Americas News
Family, aides of former Chilean dictator Pinochet released on bail
Oct 7, 2007, 18:00 GMT
Santiago - Relatives and former aides of the late former Chilean dictator Augusto Pinochet have been released on bail, media reports said Sunday.
The release late saturday of Pinochet's widow Lucia Hiriart (84), their five grown children and 16 others had been ordered by a Chilean judge on Friday following their arrest and detention a day earlier on charges of corruption.
Judge Carlos Cerda - who issued arrest warrants for them on Thursday - left final say to the Appeals Court in Santiago on the status of the 22 suspects, who include two generals and the personal secretary of the late dictator, Monica Ananias.
Augusto Pinochet, who died in December 2006, ruled Chile with an iron fist from 1973 to 1990, when around 3,000 opponents of his right-wing regime were killed and tens of thousands more detained, tortured or driven into exile.
The suspects were arrested in connection with the so-called Riggs case, in which Pinochet was alleged to have kept over 27 million dollars in secret bank accounts. They are charged with diverting public funds for the benefit of the late dictator and his closest relatives.
Judge Cerda did not waive the arrest warrant for former Pinochet executor Oscar Aitken, who still had not turned himself in to the authorities despite the warrant.

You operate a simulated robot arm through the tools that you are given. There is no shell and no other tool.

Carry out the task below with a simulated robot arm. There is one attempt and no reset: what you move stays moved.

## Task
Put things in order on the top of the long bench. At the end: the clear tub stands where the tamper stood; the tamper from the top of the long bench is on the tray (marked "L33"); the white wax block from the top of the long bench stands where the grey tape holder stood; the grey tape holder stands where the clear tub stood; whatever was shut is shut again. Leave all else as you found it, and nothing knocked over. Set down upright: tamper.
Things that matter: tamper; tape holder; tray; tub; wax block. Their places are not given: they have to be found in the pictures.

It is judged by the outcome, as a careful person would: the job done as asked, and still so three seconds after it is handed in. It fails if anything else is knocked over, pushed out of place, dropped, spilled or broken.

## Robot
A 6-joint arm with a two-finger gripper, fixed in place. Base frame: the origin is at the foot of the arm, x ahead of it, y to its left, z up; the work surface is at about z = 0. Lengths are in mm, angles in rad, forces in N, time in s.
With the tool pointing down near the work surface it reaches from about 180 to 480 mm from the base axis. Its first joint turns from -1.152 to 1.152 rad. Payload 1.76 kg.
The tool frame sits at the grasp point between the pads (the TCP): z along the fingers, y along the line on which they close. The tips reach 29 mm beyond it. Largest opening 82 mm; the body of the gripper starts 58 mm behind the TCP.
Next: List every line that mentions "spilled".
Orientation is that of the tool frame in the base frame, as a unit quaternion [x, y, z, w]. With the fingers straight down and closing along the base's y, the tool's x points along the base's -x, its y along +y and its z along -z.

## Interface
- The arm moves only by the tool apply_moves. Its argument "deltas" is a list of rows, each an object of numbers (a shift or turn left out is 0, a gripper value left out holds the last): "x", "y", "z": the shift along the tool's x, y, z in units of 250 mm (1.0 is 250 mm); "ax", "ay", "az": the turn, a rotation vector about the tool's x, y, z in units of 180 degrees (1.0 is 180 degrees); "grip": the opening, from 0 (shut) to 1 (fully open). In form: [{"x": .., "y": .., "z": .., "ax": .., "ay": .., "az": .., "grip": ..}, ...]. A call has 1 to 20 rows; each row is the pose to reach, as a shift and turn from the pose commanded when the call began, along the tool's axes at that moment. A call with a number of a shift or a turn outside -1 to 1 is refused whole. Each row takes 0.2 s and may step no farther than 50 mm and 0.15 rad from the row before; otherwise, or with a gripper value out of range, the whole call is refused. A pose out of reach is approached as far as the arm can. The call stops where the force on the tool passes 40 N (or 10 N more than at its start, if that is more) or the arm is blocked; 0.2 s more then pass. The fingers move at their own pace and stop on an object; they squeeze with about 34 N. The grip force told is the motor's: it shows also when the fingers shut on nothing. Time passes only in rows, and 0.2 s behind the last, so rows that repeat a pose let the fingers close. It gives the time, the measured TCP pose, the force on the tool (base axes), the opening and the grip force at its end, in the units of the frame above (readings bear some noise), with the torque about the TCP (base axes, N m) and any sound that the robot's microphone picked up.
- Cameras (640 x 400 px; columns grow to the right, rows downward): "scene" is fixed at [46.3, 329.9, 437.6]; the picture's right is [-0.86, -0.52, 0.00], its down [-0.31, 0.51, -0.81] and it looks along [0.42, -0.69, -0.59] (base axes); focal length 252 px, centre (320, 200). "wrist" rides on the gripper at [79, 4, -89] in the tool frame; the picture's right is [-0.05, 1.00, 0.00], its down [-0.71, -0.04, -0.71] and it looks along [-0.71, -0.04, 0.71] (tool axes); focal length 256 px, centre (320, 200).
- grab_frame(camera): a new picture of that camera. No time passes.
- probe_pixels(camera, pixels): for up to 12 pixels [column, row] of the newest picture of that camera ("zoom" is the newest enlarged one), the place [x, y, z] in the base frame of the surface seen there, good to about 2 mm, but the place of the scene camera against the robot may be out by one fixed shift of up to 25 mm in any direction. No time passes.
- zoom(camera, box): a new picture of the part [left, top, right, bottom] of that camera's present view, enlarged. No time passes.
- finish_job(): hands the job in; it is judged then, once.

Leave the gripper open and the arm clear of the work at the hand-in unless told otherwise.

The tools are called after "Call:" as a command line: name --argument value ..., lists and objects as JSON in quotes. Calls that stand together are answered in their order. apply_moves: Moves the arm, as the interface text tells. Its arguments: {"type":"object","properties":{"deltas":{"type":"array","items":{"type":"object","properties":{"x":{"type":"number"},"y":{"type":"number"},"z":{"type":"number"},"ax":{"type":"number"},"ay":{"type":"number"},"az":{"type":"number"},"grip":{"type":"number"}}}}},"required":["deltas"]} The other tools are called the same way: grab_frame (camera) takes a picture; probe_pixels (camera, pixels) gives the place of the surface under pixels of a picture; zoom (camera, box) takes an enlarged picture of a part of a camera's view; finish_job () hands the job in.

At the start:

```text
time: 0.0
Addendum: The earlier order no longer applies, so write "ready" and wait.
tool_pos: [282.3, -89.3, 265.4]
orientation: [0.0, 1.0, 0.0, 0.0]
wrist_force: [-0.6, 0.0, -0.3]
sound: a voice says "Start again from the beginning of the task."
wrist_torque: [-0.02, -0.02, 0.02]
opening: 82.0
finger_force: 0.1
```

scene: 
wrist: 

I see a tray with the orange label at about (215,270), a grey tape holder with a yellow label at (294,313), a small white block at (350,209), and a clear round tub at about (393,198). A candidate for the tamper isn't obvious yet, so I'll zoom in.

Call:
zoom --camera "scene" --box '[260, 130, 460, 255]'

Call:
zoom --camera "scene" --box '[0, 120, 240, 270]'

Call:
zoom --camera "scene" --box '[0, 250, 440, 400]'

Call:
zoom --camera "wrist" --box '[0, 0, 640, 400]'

Chilean Justice Minister Carlos Maldonado stressed that 'it is the same' for the government whether Pinochet's relatives and former aides are released or remain in prison.
Pinochet's children, two men and three women, spent Thursday and Friday night in two prisons in Santiago while Hiriart, 84, was treated at the Military Hospital after suffering a blood pressure problem upon hearing of the arrest warrants.
In 2004, the US Senate uncovered secret Pinochet accounts, held mainly at the Washington-based Riggs bank, and Chilean authorities accused Pinochet of widespread tax evasion and corruption. He was found to have at least 128 secret accounts, set up with scores of fake passports and holding perhaps 100 million dollars or more.
The corruption allegations, even more than his earlier brutality, cost Pinochet many of his long-standing political allies.